The reasons behind the failure are:
- Repetitions
- Lack of community support
- Advertising Reward
Google Answers:
Google Answers was an online knowledge market offered by Google that allowed users to post bounties for well researched answers to their queries. Asker-accepted answers cost $2 to $200. Google retained 25% of the researcher’s reward and a 50 cent fee per question. In addition to the researcher’s fees, a client who was satisfied with the answer could also leave a tip of up to $100. In late November 2006, Google reported that it planned to permanently shut down the service, and it was fully closed to new activity by late December 2006, although its archives remain available.
Reasons:
- Copyright infringement and privacy violations.
- Plagiarism in homework assignments.
- Discussion of Google Answers itself, or about Google policies and mechanisms (Page Rank, for example).
- Links to adult oriented sites.
- Promotion of illegal activities
Jaiku:
Jaiku is a social networking, micro-blogging and life streaming service comparable to Twitter.

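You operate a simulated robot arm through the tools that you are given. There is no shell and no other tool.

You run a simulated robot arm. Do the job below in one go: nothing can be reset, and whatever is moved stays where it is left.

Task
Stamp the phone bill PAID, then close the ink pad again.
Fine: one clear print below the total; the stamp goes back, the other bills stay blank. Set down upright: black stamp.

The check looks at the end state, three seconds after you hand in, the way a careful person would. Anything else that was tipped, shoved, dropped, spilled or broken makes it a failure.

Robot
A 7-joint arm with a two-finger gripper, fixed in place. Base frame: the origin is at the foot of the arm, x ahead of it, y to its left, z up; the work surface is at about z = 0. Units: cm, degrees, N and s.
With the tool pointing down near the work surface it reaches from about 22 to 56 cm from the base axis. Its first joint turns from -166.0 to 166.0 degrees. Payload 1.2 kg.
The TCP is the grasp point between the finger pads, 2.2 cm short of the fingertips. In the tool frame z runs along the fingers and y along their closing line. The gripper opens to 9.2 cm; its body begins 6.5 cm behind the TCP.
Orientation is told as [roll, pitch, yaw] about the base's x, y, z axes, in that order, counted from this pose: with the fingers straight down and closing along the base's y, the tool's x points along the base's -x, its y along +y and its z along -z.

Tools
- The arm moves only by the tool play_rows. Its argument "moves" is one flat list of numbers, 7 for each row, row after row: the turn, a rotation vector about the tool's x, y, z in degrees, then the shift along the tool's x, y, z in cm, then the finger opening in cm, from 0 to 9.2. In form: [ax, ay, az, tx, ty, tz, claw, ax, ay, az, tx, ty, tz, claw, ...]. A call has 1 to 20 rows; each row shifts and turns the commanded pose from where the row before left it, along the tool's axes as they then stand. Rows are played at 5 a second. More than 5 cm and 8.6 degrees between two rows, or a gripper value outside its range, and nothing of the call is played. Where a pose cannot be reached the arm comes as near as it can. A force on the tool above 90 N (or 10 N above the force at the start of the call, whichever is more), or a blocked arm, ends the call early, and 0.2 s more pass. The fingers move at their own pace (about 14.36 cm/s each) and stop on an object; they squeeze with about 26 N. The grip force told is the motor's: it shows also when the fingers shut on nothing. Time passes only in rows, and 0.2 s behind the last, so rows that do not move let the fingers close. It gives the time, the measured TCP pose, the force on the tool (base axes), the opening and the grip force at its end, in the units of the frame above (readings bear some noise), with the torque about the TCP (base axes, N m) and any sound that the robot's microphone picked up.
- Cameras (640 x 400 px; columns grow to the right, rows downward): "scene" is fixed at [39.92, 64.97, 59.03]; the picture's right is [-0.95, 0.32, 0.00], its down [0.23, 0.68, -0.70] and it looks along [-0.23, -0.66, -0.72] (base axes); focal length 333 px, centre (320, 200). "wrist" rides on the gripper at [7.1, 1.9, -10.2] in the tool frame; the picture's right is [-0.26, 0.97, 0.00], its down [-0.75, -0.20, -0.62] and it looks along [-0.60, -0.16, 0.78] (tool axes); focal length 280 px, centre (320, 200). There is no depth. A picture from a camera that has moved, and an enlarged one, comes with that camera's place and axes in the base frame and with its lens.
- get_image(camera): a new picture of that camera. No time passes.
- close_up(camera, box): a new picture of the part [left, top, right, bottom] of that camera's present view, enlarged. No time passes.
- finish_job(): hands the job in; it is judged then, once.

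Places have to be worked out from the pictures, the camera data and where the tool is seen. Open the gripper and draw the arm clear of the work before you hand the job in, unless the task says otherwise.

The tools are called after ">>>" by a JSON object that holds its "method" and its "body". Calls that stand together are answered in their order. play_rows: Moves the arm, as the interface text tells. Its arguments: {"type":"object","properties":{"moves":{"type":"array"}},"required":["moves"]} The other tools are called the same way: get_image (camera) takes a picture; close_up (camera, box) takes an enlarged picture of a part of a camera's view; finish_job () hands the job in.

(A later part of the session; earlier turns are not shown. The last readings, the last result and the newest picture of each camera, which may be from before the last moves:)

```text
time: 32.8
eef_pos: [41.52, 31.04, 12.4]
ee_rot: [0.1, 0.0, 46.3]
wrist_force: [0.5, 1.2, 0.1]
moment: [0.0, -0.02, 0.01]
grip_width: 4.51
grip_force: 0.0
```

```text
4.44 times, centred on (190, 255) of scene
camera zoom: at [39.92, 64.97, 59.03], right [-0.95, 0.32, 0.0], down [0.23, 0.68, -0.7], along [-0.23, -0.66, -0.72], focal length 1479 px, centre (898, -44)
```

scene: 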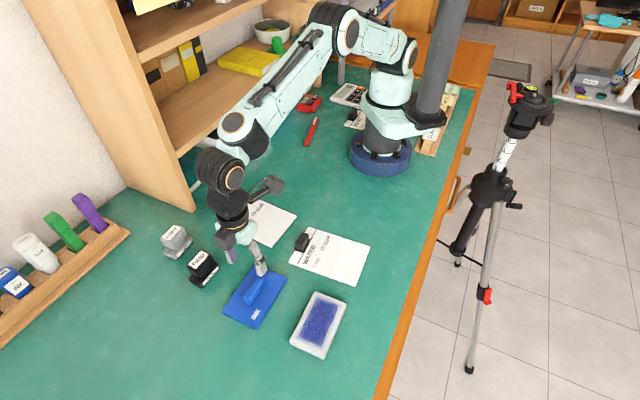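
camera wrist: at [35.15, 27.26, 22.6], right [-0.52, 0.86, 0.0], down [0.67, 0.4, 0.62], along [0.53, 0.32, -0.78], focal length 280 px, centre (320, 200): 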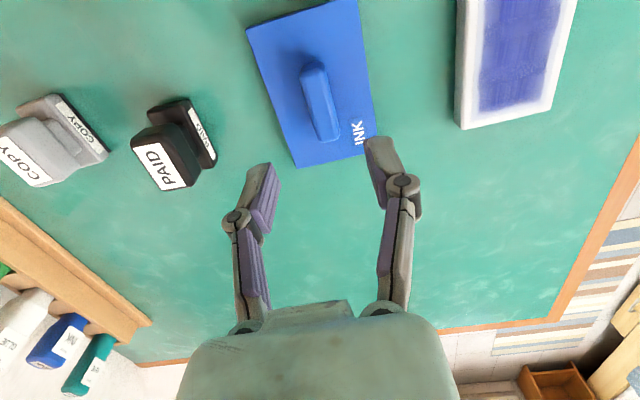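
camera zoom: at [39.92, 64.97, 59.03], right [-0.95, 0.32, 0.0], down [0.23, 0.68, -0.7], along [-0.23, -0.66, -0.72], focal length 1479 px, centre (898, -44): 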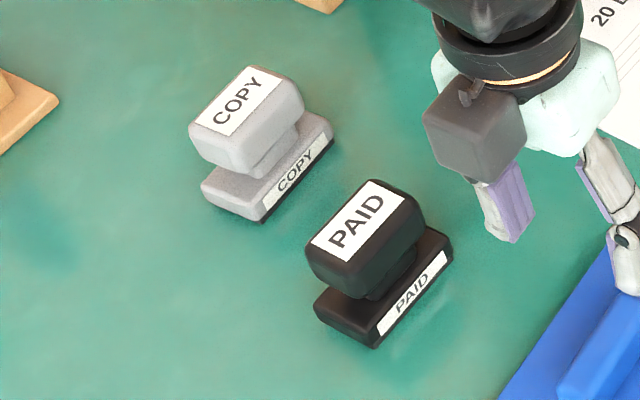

It was purchased by Google in 2007. Jaiku consists of a website, a mobile website and a client application which acts as a replacement address book that runs on S60 phones. The application was closed in 2009. Google had opened sourced the code and stopped further development. Some of the reasons behind its failure were time to market, lack of interactivity and originality.
Google Video:
Google video was launched in 2005. The idea behind the project was to create a video sharing and portal similar to YouTube. At first, Google Video had no video at all, much less sharing. as an alternative, the service recorded TV broadcasts and turned them into searchable transcripts. It was essentially pretty cool, though it actually gave broadcast networks fits. But by the middle of the 2005, Google began allowing video uploads and sharing. But for a company like Google this wasn’t an issue. The bought YouTube—problem solved!